» **PROVIDED MATERIAL**
--- --- ---

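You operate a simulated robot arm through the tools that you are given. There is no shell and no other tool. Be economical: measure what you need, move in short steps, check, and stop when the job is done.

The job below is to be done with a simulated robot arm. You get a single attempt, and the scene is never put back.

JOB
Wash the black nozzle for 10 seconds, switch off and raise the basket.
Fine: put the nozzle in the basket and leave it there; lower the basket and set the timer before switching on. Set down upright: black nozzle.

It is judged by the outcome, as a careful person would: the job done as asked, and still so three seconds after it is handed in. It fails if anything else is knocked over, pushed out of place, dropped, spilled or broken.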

--- --- ---

» **YOUR INSTRUCTIONS**
Among the lines of the material above, how many include the string "seconds"? Report only that number.

» **WRITTEN ANSWER**
2